> Passage to read

▽

NEMO for MASS99 users: RECIPES

NEMO environment

NEMO is a package that modifies your Unix environment a little bit, in order to use it (e.g. it adds $NEMOBIN to your $PATH), or write new program in it. Most users will add something like the following to their .cshrc file:
	source /home/nemo/nemo_start
If you don't really want it to be part of your default login, just make an alias to load it on demand instead.

NEMO programs

Once NEMO is loaded there will be a lot of programs in $NEMOBIN that you can execute, either from the command line, or via 'shell' scripts. Each NEMO program should have a Unix 'man' page. Let's take the NEMO command mkplummer, which creates a Plummer sphere or particles.
  % man mkplummer
MKPLUMMER(1NEMO)                                 MKPLUMMER(1NEMO)

       mkplummer  - generates a snapshot according to a truncated
       Plummer model

       mkplummer [parameters=values...]

       mkplummer constructs a Plummer model, with  a  spatial  or
       mass  cut-off, after which it performs a coordinate trans-
(this also means you can use programs like 'gman' or 'tkman' to privide GUI based access to the manual pages. At last count we had well over 250 program man pages, and almost 1000 man pages (programs, library routines, data file info, etc.) in total.

In addition, each NEMO program has builtin help (after all, man pages are written separately from the program code and can be out of sync with the executable), which you can get via a system keyword help:

% mkplummer --help
mkplummer out=??? nbody=??? mfrac=0.999 rfrac=22.8042468 seed=0 time=0.0 zerocm=t scale=-1 quiet=0 massname= massexpr=pow(m,p) masspars=p,0.0 massrange=1,1 headline= VERSION=2.6

%  mkplummer help=
mkplummer out=??? nbody=??? mfrac=0.999 rfrac=22.8042468 seed=0 time=0.0 zerocm=t scale=-1 quiet=0 massname= massexpr=pow(m,p) masspars=p,0.0 massrange=1,1 headline= VERSION=2.6

%  mkplummer help=h
out              : Output file name [???]
nbody            : Number of particles [???]
mfrac            : Mass fraction used of Plummer distribution [0.999]
rfrac            : Radius fraction used of Plummer distribution
                              NOTE: the above two values are chosen so
                                    that m( rfrac ) = mfrac                 [22.8042468]
seed             : Seed for the random number generator [0]
time             : Time at which snapshot is taken [0.0]
zerocm           : Centrate snapshot (t/f)? [t]
scale            : Model scale factor (-1=virial 1=natural) [-1]
quiet            : 0=noisy 1=somewhat quiet 2=more quiet [0]
massname         : If used Mass-function name (e.g. n(m)) []
massexpr         : Mass function expression (e.g. pow(m,p)) [pow(m,p)]
masspars         : Mass function parameters (e.g. p,0.0) [p,0.0]
massrange        : Range for mass-spectrum (e.g. 1,2) [1,1]
headline         : Verbiage for output []
VERSION          : 19-oct-01 PJT [2.6]

% mkplummer help=\?

△

> Data provided

▽

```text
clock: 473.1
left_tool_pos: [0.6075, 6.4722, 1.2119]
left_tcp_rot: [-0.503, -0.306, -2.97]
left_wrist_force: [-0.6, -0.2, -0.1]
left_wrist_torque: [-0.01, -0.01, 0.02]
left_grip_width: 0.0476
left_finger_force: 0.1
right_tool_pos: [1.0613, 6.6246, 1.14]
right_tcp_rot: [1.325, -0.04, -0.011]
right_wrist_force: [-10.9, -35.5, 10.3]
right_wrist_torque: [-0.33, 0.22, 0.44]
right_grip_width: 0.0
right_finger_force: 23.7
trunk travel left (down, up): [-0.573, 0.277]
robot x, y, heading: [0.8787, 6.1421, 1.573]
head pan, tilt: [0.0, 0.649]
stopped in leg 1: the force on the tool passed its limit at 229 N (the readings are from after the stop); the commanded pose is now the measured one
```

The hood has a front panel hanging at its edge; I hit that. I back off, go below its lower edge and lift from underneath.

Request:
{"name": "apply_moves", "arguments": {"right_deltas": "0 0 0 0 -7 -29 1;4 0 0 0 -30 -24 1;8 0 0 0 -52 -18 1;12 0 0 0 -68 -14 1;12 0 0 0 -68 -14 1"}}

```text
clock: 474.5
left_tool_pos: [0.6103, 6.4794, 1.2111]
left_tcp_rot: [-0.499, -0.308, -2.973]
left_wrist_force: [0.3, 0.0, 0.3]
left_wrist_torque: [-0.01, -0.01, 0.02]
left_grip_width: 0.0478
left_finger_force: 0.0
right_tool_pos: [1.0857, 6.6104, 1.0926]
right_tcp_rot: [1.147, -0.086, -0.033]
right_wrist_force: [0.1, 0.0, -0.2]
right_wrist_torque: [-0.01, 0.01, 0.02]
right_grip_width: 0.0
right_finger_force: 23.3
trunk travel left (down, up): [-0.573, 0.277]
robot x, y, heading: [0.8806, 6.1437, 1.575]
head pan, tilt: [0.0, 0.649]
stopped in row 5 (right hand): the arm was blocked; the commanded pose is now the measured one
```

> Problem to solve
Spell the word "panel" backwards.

△

> Problem to solve
Please copy out the portion of the passage to read from "NEMO is a package" to "sphere or particles." without changes.

> Solution
NEMO is a package that modifies your Unix environment a little bit, in order to use it (e.g. it adds $NEMOBIN to your $PATH), or write new program in it. Most users will add something like the following to their .cshrc file:
	source /home/nemo/nemo_start
If you don't really want it to be part of your default login, just make an alias to load it on demand instead.

NEMO programs

Once NEMO is loaded there will be a lot of programs in $NEMOBIN that you can execute, either from the command line, or via 'shell' scripts. Each NEMO program should have a Unix 'man' page. Let's take the NEMO command mkplummer, which creates a Plummer sphere or particles.